■ **What is asked**:
Return the first line, the line containing "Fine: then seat", and every line between them, exactly as they stand. The answer is a Markdown table with a number under No. and the line under Line; leave empty lines out.
►
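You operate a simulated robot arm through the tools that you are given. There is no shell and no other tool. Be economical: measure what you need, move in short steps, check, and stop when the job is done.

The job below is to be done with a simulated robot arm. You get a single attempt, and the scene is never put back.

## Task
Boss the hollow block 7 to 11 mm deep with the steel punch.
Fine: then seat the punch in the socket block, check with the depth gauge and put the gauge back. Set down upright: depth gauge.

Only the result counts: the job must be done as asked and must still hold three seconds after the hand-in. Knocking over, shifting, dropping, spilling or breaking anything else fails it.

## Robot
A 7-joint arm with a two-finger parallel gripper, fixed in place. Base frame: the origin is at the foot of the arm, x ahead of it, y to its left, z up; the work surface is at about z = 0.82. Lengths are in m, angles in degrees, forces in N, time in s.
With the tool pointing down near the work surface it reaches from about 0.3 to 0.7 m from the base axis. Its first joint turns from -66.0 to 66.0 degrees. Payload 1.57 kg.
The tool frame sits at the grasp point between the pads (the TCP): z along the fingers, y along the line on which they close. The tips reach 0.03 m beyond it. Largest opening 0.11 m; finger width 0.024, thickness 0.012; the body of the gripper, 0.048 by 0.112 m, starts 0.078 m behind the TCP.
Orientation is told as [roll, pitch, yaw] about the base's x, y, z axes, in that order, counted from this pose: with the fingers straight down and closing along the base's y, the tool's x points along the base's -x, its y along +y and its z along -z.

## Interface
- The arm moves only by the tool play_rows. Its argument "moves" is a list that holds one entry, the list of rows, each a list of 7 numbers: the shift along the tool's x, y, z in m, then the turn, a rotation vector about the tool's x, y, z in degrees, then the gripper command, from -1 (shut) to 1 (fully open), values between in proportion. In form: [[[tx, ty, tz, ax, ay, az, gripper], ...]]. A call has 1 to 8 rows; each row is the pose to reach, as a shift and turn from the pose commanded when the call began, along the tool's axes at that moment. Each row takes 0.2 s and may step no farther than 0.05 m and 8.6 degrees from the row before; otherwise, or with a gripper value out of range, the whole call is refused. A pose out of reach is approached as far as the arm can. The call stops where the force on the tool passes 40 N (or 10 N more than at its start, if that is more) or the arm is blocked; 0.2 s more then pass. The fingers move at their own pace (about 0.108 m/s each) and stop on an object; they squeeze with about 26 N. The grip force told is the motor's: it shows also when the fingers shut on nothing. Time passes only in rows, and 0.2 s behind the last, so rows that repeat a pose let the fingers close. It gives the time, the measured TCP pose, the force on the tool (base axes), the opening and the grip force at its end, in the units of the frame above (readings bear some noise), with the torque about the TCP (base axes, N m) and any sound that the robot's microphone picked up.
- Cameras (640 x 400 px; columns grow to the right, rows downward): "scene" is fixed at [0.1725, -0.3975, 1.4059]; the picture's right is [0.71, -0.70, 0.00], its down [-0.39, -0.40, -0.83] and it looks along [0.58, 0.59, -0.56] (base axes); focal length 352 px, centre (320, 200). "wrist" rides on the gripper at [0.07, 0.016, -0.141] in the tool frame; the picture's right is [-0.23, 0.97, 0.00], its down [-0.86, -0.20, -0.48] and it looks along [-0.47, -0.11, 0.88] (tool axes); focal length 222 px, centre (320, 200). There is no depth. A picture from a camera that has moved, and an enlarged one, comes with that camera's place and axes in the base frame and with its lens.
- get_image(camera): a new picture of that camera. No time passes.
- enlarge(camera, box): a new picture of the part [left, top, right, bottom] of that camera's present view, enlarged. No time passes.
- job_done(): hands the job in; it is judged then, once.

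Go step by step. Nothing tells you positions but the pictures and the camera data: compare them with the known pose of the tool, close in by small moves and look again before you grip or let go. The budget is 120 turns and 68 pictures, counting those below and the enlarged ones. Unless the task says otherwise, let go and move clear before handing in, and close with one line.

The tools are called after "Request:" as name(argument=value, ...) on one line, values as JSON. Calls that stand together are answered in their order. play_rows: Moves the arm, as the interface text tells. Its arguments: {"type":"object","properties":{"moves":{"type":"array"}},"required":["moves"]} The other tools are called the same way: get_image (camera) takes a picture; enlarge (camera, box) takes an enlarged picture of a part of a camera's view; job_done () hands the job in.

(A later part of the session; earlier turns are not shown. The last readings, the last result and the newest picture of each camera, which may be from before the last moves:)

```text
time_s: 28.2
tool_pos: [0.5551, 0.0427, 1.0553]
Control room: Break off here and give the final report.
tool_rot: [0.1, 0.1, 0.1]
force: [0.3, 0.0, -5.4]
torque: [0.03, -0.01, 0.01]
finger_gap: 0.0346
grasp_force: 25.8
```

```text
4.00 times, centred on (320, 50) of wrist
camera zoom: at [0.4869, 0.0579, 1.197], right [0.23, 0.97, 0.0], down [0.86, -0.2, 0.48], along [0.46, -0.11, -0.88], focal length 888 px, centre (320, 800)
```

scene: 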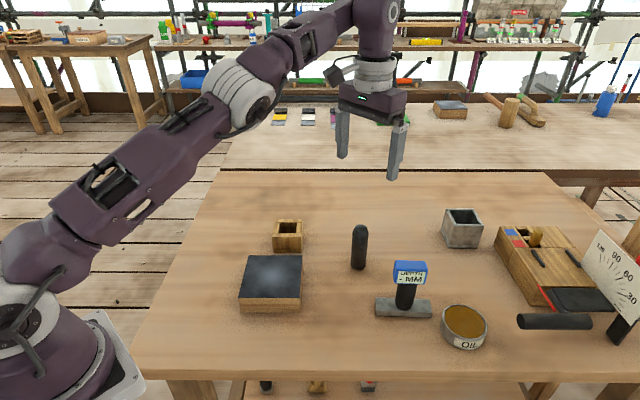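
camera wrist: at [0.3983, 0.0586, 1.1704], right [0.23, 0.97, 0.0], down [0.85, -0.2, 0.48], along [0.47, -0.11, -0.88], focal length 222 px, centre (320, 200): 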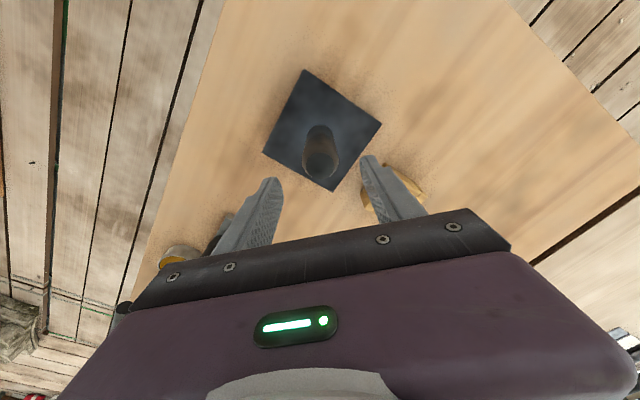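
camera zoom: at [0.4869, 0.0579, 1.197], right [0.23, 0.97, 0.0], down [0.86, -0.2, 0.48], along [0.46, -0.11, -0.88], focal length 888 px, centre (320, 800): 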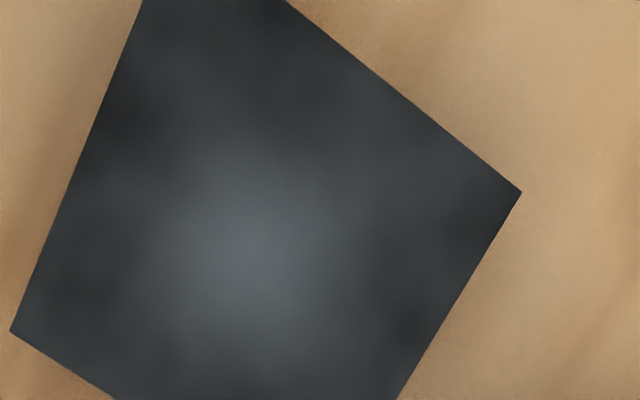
◄
■ **Answer below**:
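| No. | Line |
|---|---|
| 1 | You operate a simulated robot arm through the tools that you are given. There is no shell and no other tool. Be economical: measure what you need, move in short steps, check, and stop when the job is done. |
| 2 | The job below is to be done with a simulated robot arm. You get a single attempt, and the scene is never put back. |
| 3 | ## Task |
| 4 | Boss the hollow block 7 to 11 mm deep with the steel punch. |
| 5 | Fine: then seat the punch in the socket block, check with the depth gauge and put the gauge back. Set down upright: depth gauge. |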